OBJECTIVE.
Supply the part of the document passage that comes after its last sentence.

DOCUMENT PASSAGE.
Because of the timing of events in this case, before addressing Primmer's sentence, we must discuss the recent change in Indiana's statutory sentencing scheme. In 2004, the United States Supreme Court decided Blakely v. Washington, 542 U.S. 296, 124 S.Ct. 2531, 159 L.Ed.2d 403 (2004), an opinion that called into question the constitutionality of Indiana's current sentencing scheme. Our legislature responded to Blakely by amending our sentencing statutes to replace "presumptive" sentences with "advisory" sentences, effective April 25, 2005. Weaver v. State, 845 N.E.2d 1066, 1070 (Ind.Ct.App.2006), trans. denied. Under the new advisory sentencing scheme, "a court may impose any sentence that is authorized by statute and permissible under the Indiana Constitution `regardless of the presence or absence of aggravating circumstances or mitigating circumstances.'" Id. (quoting Ind. Code § 35-38-1-7.1(d)). Thus, while under the previous presumptive sentencing scheme, a sentence must be supported by Blakely-appropriate aggravators and mitigators, under the new advisory sentencing scheme, a trial court may impose any sentence within the proper statutory range regardless of the presence or absence of aggravators or mitigators.

DATA SECTION.
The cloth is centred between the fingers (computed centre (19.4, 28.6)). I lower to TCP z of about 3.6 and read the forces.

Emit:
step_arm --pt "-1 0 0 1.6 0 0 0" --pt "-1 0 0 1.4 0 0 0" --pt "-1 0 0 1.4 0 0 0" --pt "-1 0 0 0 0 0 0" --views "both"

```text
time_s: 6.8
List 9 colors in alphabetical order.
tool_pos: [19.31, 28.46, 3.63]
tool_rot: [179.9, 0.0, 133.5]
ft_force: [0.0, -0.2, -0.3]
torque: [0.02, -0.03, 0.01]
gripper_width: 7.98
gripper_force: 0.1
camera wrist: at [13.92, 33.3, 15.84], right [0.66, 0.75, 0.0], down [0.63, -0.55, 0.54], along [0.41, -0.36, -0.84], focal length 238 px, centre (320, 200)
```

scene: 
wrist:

ANSWER TO THE TASK.
There is a split on this court as to whether the advisory sentencing scheme should be applied retroactively. Compare Settle v. State, 709 N.E.2d 34, 35 (Ind.Ct. App.1999) ( ) with Weaver, 845 N.E.2d at 1070 ( ) and Samaniego-Hernandez v. State, 839 N.E.2d 798, 805 (Ind.Ct.App.2005) ( ). Our supreme court has not yet resolved this issue.
In this case, Primmer committed the crime of which he was convicted before the date the new statute took effect, but was sentenced after this date. In such situations, the retroactivity of the new sentencing scheme determines which scheme applies. However, the outcome in this case is the same regardless of which sentencing scheme is applied, and therefore we need not...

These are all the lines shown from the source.